- REQUIREMENTS: Copy, in full, each line of the material that holds the word "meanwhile".

- RECORDED DATA:
--- begin ---

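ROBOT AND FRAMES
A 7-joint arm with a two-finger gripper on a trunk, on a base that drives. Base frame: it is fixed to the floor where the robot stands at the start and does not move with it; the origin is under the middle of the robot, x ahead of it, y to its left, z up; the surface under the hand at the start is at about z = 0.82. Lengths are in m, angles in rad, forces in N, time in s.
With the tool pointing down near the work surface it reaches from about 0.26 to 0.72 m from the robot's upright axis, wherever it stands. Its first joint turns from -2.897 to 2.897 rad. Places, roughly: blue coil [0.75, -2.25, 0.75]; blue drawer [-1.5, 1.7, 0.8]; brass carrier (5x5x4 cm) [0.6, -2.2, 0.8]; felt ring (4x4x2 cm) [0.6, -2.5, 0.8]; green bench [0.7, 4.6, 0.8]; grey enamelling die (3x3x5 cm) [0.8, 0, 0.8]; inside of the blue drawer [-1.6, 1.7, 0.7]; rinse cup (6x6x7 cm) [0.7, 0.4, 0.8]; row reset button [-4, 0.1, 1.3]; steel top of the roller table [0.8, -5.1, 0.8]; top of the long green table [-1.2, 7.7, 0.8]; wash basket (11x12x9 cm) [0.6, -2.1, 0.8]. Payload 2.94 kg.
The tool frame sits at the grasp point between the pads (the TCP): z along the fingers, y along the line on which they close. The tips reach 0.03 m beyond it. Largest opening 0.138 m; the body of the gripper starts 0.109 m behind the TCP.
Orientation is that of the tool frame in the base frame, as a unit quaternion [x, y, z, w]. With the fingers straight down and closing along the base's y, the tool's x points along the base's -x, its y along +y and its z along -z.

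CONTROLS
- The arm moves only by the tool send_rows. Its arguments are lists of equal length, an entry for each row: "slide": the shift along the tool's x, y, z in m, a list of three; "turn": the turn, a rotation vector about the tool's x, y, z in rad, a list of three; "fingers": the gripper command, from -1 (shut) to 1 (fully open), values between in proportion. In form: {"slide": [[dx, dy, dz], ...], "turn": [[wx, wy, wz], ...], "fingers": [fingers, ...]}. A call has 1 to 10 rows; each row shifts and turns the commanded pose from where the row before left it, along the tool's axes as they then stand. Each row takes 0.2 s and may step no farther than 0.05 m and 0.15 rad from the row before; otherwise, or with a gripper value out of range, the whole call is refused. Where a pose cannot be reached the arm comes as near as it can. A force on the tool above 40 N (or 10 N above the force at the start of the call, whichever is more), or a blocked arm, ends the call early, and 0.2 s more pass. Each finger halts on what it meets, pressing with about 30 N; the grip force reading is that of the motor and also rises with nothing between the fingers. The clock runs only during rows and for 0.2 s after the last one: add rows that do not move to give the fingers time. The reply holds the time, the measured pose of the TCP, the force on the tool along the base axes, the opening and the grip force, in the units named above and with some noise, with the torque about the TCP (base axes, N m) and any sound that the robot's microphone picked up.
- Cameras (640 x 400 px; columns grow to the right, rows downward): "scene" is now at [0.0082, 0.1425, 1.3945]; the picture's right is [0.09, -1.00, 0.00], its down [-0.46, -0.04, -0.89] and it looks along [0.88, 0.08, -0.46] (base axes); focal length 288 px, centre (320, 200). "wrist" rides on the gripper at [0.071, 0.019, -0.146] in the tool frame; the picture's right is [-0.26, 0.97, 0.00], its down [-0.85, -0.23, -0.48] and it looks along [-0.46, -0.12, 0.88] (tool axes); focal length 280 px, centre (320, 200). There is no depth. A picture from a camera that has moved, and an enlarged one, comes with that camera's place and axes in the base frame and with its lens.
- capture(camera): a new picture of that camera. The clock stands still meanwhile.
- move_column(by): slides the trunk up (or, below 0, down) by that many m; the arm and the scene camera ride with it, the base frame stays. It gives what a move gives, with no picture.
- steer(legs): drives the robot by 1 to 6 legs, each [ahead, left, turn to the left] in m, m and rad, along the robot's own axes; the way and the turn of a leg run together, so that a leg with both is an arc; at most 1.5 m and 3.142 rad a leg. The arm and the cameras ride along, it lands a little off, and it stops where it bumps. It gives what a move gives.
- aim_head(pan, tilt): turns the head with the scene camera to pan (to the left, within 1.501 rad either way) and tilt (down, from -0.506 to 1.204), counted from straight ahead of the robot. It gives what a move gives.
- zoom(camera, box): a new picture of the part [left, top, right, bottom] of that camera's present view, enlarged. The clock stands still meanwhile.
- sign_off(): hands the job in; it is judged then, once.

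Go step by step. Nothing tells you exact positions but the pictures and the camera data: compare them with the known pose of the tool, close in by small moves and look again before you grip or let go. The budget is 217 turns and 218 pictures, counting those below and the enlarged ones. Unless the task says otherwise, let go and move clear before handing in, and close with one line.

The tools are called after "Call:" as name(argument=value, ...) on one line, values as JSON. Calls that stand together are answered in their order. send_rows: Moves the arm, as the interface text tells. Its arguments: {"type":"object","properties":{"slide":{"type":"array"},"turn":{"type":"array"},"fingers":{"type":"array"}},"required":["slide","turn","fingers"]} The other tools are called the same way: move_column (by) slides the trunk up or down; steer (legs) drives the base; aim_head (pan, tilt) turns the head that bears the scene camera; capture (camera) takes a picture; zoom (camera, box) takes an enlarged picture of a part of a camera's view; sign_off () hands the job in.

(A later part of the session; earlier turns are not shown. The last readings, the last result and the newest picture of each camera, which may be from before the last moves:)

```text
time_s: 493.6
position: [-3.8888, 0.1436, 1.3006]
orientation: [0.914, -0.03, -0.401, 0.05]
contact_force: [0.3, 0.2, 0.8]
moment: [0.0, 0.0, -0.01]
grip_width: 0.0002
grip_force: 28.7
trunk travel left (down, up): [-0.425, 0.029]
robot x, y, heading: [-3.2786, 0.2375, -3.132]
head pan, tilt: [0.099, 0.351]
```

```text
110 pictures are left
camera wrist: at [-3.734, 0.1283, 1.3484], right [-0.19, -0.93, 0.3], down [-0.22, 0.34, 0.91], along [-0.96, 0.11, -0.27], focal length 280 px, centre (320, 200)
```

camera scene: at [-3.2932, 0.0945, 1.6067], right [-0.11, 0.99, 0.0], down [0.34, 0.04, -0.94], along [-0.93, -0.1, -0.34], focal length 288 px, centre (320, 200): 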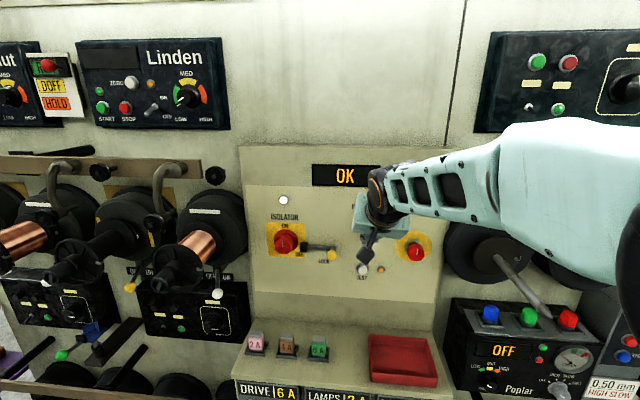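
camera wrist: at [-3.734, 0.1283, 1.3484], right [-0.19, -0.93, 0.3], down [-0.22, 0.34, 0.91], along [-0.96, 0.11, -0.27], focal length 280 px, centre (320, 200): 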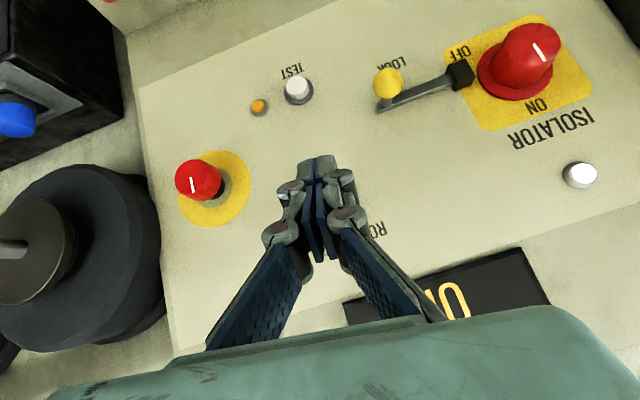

--- end ---

- FULL ANSWER:
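- capture(camera): a new picture of that camera. The clock stands still meanwhile.
- zoom(camera, box): a new picture of the part [left, top, right, bottom] of that camera's present view, enlarged. The clock stands still meanwhile.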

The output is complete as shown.